Out of this, out of this gratitude, out of this mysterious change that comes about in us without our knowing how, arises a work that is not the fruit of our generosity, but of that ultimate gratuitousness which is the work of an Other (“When I am charitable it is only Jesus acting in me”).

This work coincides with mission. We have heard this in these days: for instance, Cesana spoke of the journalist who grew sad because the Meeting was over; Most Rev. Twal spoke of those who ask in amazement, “Why ever do these people come here to take care of our people who are suffering?” It is a gratuitousness that becomes a work and thus mission.

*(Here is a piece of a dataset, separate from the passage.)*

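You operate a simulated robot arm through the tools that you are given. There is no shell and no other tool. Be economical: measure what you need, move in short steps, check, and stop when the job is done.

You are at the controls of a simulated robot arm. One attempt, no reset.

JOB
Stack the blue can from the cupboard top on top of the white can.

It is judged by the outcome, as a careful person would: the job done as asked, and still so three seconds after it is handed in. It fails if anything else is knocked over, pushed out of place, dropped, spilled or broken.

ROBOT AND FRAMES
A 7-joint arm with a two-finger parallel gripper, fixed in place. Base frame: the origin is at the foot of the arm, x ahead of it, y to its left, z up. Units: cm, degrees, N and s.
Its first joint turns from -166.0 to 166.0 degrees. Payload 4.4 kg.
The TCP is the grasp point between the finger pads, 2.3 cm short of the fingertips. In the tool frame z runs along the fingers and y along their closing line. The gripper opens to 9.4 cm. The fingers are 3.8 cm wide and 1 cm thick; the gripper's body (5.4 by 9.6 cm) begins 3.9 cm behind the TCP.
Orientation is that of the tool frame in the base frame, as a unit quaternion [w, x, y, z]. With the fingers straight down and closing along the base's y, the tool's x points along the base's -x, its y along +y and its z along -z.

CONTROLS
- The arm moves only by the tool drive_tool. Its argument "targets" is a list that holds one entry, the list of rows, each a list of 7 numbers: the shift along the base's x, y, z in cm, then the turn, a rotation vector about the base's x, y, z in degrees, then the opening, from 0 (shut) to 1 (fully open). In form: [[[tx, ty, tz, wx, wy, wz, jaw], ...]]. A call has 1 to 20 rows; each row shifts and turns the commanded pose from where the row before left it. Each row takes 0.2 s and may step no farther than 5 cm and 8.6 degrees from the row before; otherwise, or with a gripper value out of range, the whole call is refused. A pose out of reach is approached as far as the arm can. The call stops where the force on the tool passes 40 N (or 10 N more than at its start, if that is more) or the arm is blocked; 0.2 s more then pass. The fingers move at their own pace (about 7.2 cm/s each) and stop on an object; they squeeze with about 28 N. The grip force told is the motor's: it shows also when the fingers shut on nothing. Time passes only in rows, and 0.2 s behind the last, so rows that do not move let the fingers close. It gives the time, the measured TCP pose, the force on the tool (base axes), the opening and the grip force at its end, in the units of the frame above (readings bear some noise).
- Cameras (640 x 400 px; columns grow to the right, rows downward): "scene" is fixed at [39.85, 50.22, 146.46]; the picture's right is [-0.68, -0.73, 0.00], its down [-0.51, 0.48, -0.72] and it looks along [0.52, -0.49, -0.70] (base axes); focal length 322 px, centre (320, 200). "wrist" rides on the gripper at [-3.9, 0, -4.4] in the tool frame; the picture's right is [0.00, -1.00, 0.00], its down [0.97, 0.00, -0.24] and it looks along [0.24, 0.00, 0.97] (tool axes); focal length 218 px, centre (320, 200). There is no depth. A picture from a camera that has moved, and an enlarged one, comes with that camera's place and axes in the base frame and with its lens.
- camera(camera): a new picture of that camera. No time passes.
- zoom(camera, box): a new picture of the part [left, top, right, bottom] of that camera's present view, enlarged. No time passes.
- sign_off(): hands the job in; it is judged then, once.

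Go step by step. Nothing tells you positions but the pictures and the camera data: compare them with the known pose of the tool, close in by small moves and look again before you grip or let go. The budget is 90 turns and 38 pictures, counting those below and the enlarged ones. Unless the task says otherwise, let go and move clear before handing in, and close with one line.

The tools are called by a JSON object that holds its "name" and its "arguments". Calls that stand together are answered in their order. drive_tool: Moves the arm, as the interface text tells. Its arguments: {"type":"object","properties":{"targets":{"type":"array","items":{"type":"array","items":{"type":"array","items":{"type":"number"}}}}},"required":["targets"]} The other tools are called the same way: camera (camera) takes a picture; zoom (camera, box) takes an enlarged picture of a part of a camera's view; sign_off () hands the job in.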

The event is vocation; the great revelation of this event, mercy, is vocation, and thus life is prayer. What we have lived together, the change that we have experienced, we do not give to ourselves, therefore we have to ask for it. There has not been any occasion in recent times when Fr Giussani, speaking to everyone, has not given us this instruction: “Pray, pray always, pray when the Lord chooses you to make Himself heard, pray Veni Sancte Spiritus. Veni per Mariam.” We can hear this either as something that we will then drop and forget, or as a precise charge from someone who knows that it is God who makes everything, from someone who has understood that it is an event that awakens our “I.” And since we cannot produce this event ourselves, we always have to ask for it. Someone who truly has his “I” at heart, the “I” of his children, the “I” of his friends, the “I” of his co-workers, either prays or lies. It is a lie because it is not he who gives himself this event that awakens and changes him; if we do not ask, we lie. The Pope said to us, “We believe in Christ, in the Risen Christ who is present here and now, who can change, and in fact does change, the world and history.” As the CL Easter poster says, “From the mystery of Christ’s resurrection a new light floods the world, fighting for territory, inch by inch, pushing back the night.”